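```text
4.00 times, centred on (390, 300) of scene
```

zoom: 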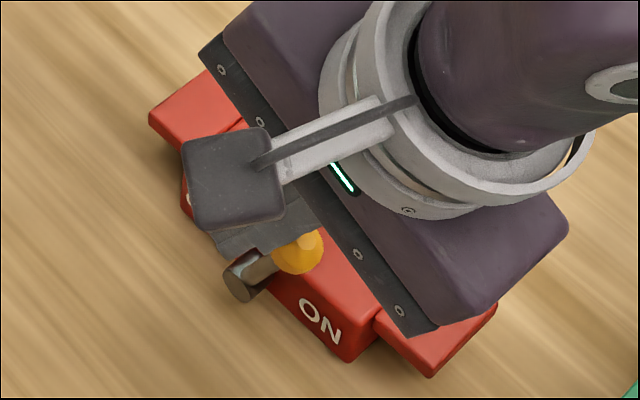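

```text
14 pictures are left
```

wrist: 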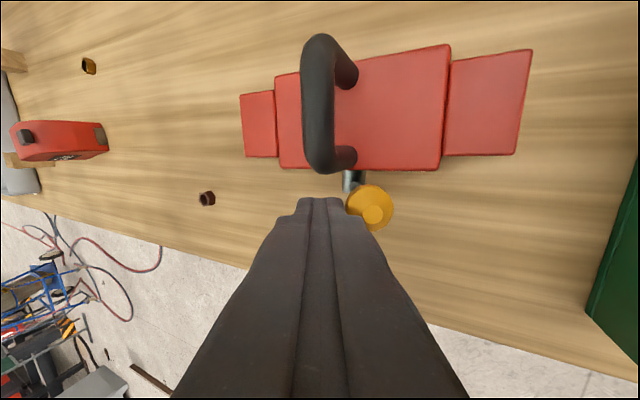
+===+
● **WHAT THE EXERCISE ASKS**: Return each line exactly as written. Any picture gets left out.

● **THE COMPLETED TASK**:
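```text
4.00 times, centred on (390, 300) of scene
```

zoom: 

```text
14 pictures are left
```

wrist: 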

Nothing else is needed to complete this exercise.